Die Realität ihrer Vision bekräftigt sie noch einmal in der Botschaft, die sie ihren Kindern am Neujahrstag 1961 gab:
Diese wundervolle Welt der Freude, die vor unseren Toren unseren Ruf erwartet, auf die Erde herabzukommen…
Natürlich ist dies nicht das Ende, der Gipfelpunkt. Ein Schritt muss noch getan werden, – die materielle Substanz muss auch erfasst und umgeformt werden. Das bedeutet eine Pause, letztendlich eine Verzögerung. Der Schöpfungsprozess folgt immer dieser Linie: Etwas, das erschaffen oder auf der Erde verkörpert werden soll, wird erst in einer feinstofflichen Welt erschaffen. Wenn es in jener Welt vorbereitet ist, wird es dem kosmischen Willen entsprechend in der materiellen Welt entweder langsam, allmählich oder plötzlich herbeigeführt. Eine Veranschaulichung, um die Sache zu erklären – die Mutter gibt sie selbst:
Einmal, ungefähr um 1915, als Indien völlig unfrei war, wurde Mutter nach der Befreiung des Landes gefragt, und sie antwortete ohne zu zögern: „Indien ist frei“. Sie sagte nicht: „Indien wird frei sein“, sondern „Indien ist frei“, als ob sie eine Tatsache konstatierte. Die tatsächliche Befreiung fand im Jahr 1947 statt, das heißt 32 Jahre, nachdem sie sich in der feinstofflichen Welt ereignet hatte. Mutter sagt dazu, dass dies das genaue Bild des Widerstands gegen die Manifestierung, die physische Realisierung ist.

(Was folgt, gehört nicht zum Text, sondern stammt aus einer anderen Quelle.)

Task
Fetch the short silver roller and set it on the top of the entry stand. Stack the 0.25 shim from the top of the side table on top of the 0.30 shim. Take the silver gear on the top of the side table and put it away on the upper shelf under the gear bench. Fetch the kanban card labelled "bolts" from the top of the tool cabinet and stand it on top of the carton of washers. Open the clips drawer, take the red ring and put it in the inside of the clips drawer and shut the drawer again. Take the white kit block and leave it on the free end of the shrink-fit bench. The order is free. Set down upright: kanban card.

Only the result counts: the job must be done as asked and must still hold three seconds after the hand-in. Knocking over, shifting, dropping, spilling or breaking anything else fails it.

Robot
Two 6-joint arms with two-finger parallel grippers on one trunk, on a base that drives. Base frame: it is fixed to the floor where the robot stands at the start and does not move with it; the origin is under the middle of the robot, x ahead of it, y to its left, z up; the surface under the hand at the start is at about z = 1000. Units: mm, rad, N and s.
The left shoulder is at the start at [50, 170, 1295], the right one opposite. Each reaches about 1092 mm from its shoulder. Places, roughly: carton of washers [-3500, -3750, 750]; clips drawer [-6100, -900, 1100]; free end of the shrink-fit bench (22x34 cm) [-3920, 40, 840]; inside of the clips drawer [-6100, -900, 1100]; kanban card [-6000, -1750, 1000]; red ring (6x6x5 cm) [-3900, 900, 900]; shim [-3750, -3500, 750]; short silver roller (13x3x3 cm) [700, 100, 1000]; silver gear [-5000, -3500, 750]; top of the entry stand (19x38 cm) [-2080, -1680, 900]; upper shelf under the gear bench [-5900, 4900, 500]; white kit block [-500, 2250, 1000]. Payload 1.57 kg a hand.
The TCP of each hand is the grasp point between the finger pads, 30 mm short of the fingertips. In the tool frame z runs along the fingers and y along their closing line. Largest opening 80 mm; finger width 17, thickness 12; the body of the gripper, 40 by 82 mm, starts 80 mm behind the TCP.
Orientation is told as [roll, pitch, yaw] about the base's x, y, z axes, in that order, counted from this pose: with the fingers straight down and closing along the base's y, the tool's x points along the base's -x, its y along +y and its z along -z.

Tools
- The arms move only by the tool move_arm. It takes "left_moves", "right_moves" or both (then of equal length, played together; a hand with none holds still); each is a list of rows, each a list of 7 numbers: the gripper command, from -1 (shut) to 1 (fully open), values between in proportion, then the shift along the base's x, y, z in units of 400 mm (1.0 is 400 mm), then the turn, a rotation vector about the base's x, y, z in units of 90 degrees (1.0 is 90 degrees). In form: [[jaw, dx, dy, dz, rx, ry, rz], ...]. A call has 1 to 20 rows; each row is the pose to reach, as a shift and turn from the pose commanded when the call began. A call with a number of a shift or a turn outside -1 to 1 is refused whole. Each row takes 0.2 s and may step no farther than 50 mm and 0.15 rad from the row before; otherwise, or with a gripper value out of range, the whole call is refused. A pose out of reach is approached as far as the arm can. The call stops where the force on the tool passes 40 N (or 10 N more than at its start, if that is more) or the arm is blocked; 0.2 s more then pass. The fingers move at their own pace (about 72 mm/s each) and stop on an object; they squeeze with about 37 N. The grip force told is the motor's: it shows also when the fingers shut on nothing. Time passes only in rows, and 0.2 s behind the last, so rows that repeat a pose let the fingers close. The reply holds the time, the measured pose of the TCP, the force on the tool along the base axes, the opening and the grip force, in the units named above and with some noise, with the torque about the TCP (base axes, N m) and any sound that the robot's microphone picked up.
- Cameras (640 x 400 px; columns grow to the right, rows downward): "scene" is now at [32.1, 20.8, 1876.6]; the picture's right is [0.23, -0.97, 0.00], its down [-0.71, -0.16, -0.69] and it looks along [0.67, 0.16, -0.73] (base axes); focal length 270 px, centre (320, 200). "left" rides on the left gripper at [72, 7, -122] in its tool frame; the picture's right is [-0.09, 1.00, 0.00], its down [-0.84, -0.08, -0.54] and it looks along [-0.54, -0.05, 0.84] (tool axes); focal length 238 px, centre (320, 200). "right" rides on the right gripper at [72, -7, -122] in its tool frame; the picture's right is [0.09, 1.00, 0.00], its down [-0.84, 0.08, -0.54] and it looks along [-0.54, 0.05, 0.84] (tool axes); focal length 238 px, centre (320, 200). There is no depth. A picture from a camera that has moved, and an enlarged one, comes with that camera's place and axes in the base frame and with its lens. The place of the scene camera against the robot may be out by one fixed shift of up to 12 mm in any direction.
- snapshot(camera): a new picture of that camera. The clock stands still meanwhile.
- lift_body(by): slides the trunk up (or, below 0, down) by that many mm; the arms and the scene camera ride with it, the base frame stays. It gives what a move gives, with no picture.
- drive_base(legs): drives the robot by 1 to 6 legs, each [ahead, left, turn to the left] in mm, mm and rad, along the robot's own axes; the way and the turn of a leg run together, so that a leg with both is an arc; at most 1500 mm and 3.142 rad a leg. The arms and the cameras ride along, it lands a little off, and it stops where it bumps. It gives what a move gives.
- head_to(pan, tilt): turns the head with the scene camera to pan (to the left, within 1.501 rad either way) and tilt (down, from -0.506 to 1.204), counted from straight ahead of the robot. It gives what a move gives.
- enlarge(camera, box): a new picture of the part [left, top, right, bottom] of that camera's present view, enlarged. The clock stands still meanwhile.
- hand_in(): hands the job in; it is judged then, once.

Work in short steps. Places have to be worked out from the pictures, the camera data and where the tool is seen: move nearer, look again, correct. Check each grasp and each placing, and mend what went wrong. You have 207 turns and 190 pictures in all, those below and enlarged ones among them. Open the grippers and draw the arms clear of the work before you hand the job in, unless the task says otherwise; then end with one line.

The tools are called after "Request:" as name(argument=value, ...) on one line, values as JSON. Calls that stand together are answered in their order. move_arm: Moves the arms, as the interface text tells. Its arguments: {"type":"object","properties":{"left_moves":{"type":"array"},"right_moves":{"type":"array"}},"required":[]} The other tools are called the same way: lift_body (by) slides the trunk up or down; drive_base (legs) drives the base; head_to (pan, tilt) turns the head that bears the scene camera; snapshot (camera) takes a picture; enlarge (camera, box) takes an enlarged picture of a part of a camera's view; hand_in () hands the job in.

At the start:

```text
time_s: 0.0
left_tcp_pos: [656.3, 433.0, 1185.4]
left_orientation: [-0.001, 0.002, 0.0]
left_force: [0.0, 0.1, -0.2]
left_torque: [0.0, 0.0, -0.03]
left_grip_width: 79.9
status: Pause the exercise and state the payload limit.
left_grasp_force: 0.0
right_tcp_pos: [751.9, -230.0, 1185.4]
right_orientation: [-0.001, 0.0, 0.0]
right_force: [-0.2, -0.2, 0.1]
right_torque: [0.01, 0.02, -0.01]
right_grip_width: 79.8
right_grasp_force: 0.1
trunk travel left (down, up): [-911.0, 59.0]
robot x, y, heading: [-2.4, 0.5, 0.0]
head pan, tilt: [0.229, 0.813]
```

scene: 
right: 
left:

Nicht nur Schöpfung, sondern auch Zerstörung ereignet sich auf die gleiche Weise. Zerstörung geschieht erst in der feinstofflichen Welt, und als Konsequenz findet unweigerlich physische Zerstörung statt. Sri Krishna in der Gita berichtet Arjuna: Alle gegen dich ziehenden Truppen sind schon von mir getötet worden, du musst nur das äußere Instrument sein: mayaivaite nihatāh pūrvameva.
2
Savitri ist zu ihrem normalen Leben auf die Erde zurückgekehrt. Sie hat ihren letzten Sieg errungen. Sie betritt das Erdenleben mit der ganzen Welt des neuen Sieges, dem in ihr verkörperten Göttlichen Leben, aber mit einem Schleier, der sie und ihre Errungenschaft bedeckt. Der „eine weitere Tag“ muss noch geschafft werden, der eine Tag der physischen Materie. Sie wird nicht hervortreten, bis dieser eine Tag geschafft ist. Jetzt liegt ein Schleier über allem, aber hinter ihm befindet sich das von ihr errichtete Bauwerk in seiner makellosen Schönheit und Vollkommenheit. Momentan sehen wir die Arena einer grauen, gefährlichen Welt vor uns, wie von alters her. Der Vorhang wird sich sicher heben und enthüllen, was sich dahinter verbirgt. Vielleicht geschieht dies langsam, – oder aber der Panzer des Alten wird ganz plötzlich aufbrechen und das neue Leben in seiner Fülle hervorbringen. Wie wird sie geschehen, die Offenbarung, die Epiphanie? Das Ereignis wird es aufzeigen. In der Zwischenzeit birgt sie die Neue Schöpfung, eine „herrlichere Morgendämmerung“ in ihrem Inneren, „tief geschützt von ihrem mystischen Faltenwurf aus Licht“.
Veröffentlicht im August 1975
Kapitel 7
Die Mutter, menschlich und göttlich
In unserer menschlichen Schwachheit sehen wir die Göttliche Mutter nur als Mutter und vergessen, dass sie auch göttlich ist. Wir neigen dazu, nur den letzten Begriff des großen Namens wahrzunehmen und den anderen gleichermaßen wichtigen Begriff zu ignorieren. Wir verlangen von ihr dieselben Reaktionen mütterlicher Liebe, die wir von einer menschlichen Mutter erwarten. Unsere Liebe zu ihr ist menschlich, menschlich auf ignorante Weise – voller Leidenschaft, Verlangen und Hunger nach Zuwendung, weil wir sie nur als Nahrung für unsere egoistischen Wünsche betrachten.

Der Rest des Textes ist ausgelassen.